Exactly reproduce each line of the listing that follows.

====== DATASET SECTION

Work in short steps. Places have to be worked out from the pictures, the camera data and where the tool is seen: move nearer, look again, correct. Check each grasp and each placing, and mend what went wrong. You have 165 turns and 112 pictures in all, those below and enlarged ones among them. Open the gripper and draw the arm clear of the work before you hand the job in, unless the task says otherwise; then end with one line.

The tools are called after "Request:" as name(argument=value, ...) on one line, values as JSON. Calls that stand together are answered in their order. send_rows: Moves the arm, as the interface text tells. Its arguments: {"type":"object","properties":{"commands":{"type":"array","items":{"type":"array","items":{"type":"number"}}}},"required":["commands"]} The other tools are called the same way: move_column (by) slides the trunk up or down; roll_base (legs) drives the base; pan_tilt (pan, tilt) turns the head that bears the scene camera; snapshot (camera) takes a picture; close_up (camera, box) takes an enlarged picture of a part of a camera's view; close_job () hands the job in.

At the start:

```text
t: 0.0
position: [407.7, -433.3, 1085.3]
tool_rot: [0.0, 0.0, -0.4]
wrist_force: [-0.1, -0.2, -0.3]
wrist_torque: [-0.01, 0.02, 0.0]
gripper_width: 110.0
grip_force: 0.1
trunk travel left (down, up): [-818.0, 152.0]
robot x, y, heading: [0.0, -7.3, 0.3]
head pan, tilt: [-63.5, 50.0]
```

============

• **RESPONSE**:
Work in short steps. Places have to be worked out from the pictures, the camera data and where the tool is seen: move nearer, look again, correct. Check each grasp and each placing, and mend what went wrong. You have 165 turns and 112 pictures in all, those below and enlarged ones among them. Open the gripper and draw the arm clear of the work before you hand the job in, unless the task says otherwise; then end with one line.

The tools are called after "Request:" as name(argument=value, ...) on one line, values as JSON. Calls that stand together are answered in their order. send_rows: Moves the arm, as the interface text tells. Its arguments: {"type":"object","properties":{"commands":{"type":"array","items":{"type":"array","items":{"type":"number"}}}},"required":["commands"]} The other tools are called the same way: move_column (by) slides the trunk up or down; roll_base (legs) drives the base; pan_tilt (pan, tilt) turns the head that bears the scene camera; snapshot (camera) takes a picture; close_up (camera, box) takes an enlarged picture of a part of a camera's view; close_job () hands the job in.

At the start:

```text
t: 0.0
position: [407.7, -433.3, 1085.3]
tool_rot: [0.0, 0.0, -0.4]
wrist_force: [-0.1, -0.2, -0.3]
wrist_torque: [-0.01, 0.02, 0.0]
gripper_width: 110.0
grip_force: 0.1
trunk travel left (down, up): [-818.0, 152.0]
robot x, y, heading: [0.0, -7.3, 0.3]
head pan, tilt: [-63.5, 50.0]
```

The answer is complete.